In this section I want to introduce Joe Penhall's play Landscape with Weapon. Having read the play several times, I must stress that it is a text that is particularly rich in ethical issues. These issues, however, are presented in a very down-to-earth way, in a very lively dialogue. I think the lesson from this is that you do not need to be in any kind of ‘formal’ situation to engage with ethics. Everyday conversation is littered with references and arguments about ethical matters, and this play enables you to see that because the dialogue is written down.

Landscape with Weapon centres on the development and exploitation of a weapon system, but you could think of it as an allegory for any technology that has the potential to do harm.

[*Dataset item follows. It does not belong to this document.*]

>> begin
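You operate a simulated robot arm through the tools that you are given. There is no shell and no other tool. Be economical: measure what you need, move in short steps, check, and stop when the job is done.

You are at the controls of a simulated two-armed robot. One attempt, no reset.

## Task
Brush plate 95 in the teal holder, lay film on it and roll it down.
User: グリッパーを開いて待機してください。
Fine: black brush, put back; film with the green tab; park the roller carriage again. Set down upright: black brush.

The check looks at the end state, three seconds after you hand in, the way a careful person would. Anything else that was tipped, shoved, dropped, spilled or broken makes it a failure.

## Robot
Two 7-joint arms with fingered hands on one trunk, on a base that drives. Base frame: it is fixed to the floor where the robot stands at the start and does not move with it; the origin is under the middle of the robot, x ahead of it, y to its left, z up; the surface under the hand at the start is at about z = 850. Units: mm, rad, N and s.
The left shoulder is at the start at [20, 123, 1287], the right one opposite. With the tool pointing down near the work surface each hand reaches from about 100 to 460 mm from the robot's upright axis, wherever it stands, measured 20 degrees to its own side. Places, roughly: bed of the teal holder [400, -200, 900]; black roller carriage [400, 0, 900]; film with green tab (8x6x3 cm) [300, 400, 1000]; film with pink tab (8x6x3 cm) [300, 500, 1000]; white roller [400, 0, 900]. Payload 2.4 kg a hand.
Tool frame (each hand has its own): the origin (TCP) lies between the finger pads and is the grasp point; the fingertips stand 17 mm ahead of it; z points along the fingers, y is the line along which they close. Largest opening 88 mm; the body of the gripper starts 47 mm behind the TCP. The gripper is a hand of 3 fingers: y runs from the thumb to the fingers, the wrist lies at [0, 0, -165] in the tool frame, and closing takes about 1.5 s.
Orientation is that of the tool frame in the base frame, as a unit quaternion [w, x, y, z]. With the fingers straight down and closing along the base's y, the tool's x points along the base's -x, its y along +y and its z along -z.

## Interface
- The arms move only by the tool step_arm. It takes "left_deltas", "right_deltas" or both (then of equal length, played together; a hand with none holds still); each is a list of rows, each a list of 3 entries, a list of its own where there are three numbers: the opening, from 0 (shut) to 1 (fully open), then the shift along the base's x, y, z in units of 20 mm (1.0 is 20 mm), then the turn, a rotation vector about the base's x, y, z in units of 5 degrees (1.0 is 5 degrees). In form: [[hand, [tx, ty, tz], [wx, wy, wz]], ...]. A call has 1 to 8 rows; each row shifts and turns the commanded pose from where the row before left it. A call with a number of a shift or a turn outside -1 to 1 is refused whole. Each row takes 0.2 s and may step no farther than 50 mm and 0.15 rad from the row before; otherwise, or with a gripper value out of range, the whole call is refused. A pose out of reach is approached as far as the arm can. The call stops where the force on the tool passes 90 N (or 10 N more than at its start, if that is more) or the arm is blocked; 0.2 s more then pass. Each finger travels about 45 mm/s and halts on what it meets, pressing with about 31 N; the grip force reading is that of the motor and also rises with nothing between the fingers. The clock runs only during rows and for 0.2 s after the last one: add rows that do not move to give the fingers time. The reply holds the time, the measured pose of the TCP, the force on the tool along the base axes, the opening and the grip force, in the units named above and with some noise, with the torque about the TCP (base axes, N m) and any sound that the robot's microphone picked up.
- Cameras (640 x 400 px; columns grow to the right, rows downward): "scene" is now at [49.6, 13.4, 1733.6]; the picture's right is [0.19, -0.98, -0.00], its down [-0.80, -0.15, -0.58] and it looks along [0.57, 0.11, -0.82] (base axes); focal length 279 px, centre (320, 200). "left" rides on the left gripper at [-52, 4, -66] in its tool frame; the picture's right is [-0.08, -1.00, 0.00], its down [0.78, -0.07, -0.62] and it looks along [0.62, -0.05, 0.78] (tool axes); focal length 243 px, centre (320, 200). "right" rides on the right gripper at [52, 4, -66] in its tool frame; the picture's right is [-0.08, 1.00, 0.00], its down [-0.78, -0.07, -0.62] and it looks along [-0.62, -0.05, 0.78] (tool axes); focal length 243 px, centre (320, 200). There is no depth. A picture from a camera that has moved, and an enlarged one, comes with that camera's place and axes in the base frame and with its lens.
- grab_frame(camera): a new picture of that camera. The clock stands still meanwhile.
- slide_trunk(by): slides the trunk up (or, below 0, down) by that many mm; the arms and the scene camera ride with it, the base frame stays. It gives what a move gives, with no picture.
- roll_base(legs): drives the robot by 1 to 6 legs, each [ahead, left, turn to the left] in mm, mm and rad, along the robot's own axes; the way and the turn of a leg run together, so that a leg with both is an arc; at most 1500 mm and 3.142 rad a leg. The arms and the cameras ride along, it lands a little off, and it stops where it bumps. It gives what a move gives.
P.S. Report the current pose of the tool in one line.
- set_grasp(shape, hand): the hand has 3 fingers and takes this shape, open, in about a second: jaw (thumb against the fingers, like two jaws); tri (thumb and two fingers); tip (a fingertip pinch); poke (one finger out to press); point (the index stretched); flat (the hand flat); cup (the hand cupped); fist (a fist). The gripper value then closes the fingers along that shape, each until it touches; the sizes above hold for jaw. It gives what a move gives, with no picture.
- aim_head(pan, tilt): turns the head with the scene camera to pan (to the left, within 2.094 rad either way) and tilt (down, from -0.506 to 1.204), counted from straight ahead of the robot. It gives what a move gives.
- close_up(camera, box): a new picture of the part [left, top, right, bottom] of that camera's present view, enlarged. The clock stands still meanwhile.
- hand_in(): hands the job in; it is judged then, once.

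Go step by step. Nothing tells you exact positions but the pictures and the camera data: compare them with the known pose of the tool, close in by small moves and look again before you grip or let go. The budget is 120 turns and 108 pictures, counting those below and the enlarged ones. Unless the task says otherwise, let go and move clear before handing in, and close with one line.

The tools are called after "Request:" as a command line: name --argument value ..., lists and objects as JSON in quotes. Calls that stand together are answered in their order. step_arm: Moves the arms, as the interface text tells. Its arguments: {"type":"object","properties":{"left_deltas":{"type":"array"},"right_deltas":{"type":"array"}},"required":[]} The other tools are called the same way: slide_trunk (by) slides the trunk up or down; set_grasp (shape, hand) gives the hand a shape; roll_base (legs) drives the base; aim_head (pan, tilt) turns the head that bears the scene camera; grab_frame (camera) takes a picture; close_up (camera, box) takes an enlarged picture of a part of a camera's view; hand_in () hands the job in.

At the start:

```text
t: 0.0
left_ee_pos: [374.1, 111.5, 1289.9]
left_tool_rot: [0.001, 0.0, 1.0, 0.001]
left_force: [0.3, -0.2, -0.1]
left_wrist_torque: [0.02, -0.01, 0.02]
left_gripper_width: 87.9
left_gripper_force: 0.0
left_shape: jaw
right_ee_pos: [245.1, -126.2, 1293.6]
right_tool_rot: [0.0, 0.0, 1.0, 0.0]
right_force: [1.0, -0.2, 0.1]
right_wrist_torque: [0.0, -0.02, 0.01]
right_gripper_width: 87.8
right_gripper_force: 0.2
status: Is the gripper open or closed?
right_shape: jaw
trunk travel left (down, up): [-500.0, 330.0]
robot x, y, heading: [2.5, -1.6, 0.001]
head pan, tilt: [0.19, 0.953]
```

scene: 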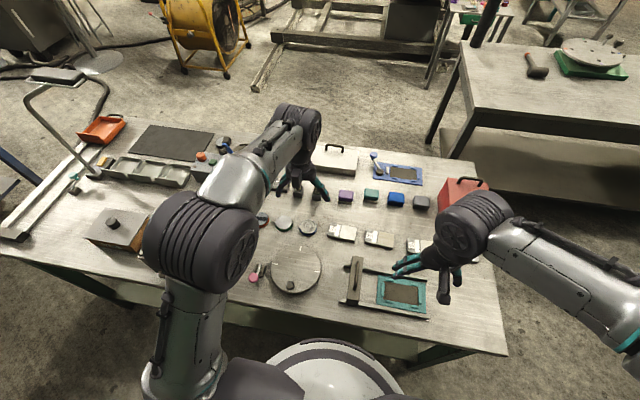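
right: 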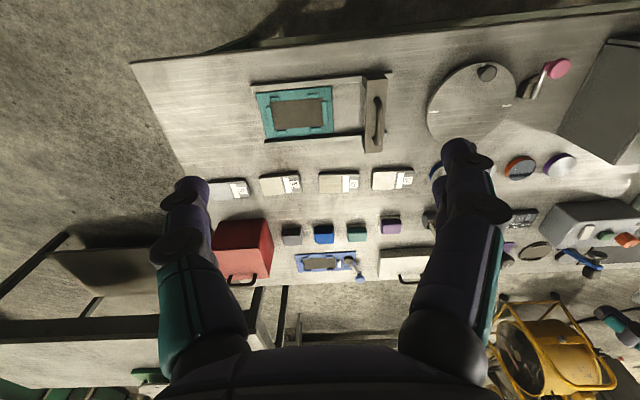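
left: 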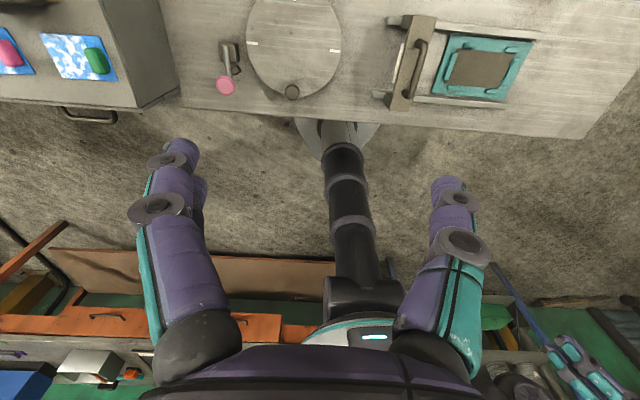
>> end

So, although the discussion revolves around weapons, you could think of any other piece of technology, really. Of course, the weapon system will inevitably cause fatalities if used and, in many cases, the likely potential harms of different pieces of technology are not necessarily fatalities. But we have seen that there can be simple things like ‘visual intrusion’ that can also be seen as a kind of harm. Other possibilities include a technology that might create harmful social divisions, a technology that might have the potential to cause injury or, even, the extravagant uses of resources. The play indeed refers to the knife as a piece of technology that could cause injury, but is, nevertheless, a valuable object when used for all sorts of practical purposes.

The play raises all sorts of incredible questions. One is that it is quite easy for technology, any technology, to be justified by a concept that it is never the technology itself that is the problem, that it is the way people use it that causes the problem, the ‘people kill, not guns’ line I examined in Section 1. Of course, that is an argument that is regularly used by the weapons industry, but when applied generally to any technology it creates an impossible conundrum to resolve. Instead of talking in terms of generalities, I think we need to look at specific situations and specific circumstances. Only then can we draw judgements about how the technology is used in a particular situation, and whether that is, in some sense, ‘good’ or ‘bad’ use of the technology. Landscape with Weapon is fictional but it is not generalised. It deals with specific people and specific relationships, and we hear first-hand from the characters.

So, to summarise: Landscape with Weapon can be viewed as an allegory referring to almost any technology, including, of course, information and computer systems. This is because almost any technology can cause harm of one kind or another.